On Monday, 21 October, as the President headed home with deliberate slowness, to avoid even sharper panic, rumors circulated that the Knickerbocker had only ten million dollars left in cash. With sixty million loaned out, the trust might be unable to issue good checks past midday Tuesday. Well before that hour, Morgan saw its reserve dwindle to two million dollars, and coldly decided to let it collapse. “I can’t go on being everybody’s goat.”

By the time Roosevelt got back to the White House on Wednesday afternoon, money was almost unobtainable on Wall Street, call loan rates had risen to 125 percent, and the entire credit structure of the United States was under siege. Morgan and George Cortelyou (forsaking all governmental dignity to serve as the great man’s aide) were holding off hordes of desperate raiders. Overnight, the Secretary agreed to deposit twenty-five million dollars in Treasury funds in national banks—more than twice as much as his pledge of seven months before.

Roosevelt seemed unaware of how acute the situation was. Radiant and purified from his hunt, he patrolled the Executive Office with his hands behind his back, regaling all comers with his exploits in the canebrakes.

“Do I look as though those Wall Street fellows were really worrying me?”

“No, Mr. President, you certainly do not.”

“I’ve got them,” he said through his teeth, “on the run.”

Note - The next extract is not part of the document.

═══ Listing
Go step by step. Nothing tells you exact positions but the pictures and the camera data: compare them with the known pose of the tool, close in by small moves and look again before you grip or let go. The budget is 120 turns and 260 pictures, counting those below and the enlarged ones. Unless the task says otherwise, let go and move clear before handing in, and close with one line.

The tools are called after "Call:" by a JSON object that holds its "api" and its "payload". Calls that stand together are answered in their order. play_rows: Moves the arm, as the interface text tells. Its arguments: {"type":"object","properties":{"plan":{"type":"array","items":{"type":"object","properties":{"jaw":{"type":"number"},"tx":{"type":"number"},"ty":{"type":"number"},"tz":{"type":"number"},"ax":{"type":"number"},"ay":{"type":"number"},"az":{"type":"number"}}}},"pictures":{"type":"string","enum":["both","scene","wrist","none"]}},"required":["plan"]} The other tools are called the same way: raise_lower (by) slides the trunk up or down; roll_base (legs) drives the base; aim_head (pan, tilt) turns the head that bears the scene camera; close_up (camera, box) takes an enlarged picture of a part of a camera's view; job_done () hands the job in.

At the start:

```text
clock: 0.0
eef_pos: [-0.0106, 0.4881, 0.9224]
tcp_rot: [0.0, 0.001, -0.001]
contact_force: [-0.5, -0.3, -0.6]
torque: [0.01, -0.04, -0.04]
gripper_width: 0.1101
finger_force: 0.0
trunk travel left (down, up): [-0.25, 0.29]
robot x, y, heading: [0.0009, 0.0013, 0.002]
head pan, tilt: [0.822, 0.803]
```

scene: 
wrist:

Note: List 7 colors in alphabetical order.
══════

It was exchanges such as this that persuaded some men that Roosevelt was fiscally retarded.

By now, most of the nation’s premier plutocrats were volunteering their help to Morgan, including E. H. Harriman, Henry Clay Frick, and John D. Rockefeller, Sr., who offered, incredibly, half of all his securities. At 1:30 P.M. on Thursday, 24 October—too late for Roosevelt to do anything except try to catch up, in briefing after briefing, with what had happened during his absence—the panic reached a point of almost terminal hysteria. The President of the New York Stock Exchange told Morgan that his institution would have to shut down. Morgan told him to wait, and summoned the chief executives of the city’s largest banks. Among them, they pledged twenty-five million dollars to keep the Exchange open through three o’clock. Stocks rebounded at once, and the “Roosevelt Panic of 1907” began to abate.

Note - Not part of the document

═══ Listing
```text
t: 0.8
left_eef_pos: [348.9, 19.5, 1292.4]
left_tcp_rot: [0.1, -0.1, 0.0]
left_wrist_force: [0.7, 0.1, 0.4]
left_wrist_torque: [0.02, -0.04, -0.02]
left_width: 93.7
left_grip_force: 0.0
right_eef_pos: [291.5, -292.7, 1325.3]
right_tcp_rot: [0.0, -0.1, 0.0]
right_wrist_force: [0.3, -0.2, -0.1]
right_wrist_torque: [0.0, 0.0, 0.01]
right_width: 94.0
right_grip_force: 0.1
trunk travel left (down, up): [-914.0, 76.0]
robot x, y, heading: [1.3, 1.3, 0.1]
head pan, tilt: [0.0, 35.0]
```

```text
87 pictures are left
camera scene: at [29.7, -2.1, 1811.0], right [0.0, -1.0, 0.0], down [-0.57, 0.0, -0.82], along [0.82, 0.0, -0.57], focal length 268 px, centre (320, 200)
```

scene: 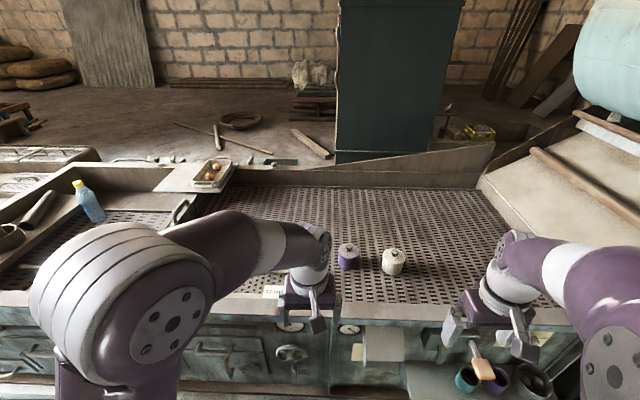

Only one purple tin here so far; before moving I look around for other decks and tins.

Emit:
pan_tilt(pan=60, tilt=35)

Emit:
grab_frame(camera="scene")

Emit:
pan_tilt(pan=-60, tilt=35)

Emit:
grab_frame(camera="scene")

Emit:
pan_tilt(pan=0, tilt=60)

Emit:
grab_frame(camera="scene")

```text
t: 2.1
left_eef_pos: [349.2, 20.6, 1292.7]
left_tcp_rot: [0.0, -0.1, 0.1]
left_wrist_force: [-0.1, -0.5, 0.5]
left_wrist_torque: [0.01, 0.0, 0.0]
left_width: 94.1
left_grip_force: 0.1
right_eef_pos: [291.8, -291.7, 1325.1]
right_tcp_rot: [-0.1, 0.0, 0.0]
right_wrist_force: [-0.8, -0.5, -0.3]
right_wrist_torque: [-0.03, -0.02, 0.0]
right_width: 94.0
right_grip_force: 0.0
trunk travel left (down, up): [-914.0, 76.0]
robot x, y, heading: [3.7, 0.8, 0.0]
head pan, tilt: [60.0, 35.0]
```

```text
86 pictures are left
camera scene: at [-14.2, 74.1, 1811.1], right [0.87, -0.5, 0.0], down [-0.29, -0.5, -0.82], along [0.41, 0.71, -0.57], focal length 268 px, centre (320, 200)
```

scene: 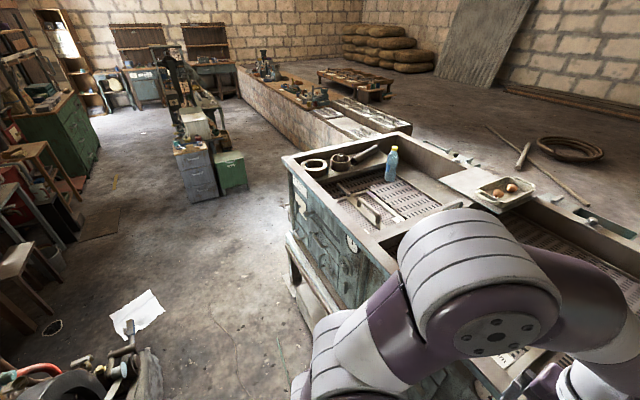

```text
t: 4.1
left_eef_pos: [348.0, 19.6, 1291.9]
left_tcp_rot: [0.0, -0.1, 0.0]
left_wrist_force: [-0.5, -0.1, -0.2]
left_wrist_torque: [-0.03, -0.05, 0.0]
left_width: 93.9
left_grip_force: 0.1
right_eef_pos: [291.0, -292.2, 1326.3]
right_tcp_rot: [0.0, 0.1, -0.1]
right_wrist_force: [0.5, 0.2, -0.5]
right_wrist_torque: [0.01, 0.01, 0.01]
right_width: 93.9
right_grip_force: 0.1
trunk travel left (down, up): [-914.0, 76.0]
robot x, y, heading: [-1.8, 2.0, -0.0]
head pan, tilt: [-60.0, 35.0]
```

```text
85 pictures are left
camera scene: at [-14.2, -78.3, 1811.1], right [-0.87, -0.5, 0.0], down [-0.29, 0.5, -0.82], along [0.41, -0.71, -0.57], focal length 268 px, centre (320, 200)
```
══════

The President was gracious enough, on Friday, to issue a statement of congratulation to Cortelyou and “those conservative and substantial businessmen who in this crisis have acted with such wisdom and public spirit.” He used the words confidence and calm as often as possible, and managed to allay public nervousness, if not the unavoidable impression that he had been away from his desk, playing in the canebrakes, while conscientious financiers had been saving the American economy. For once they were not—and for a while yet were relieved of being—“malefactors of great wealth.”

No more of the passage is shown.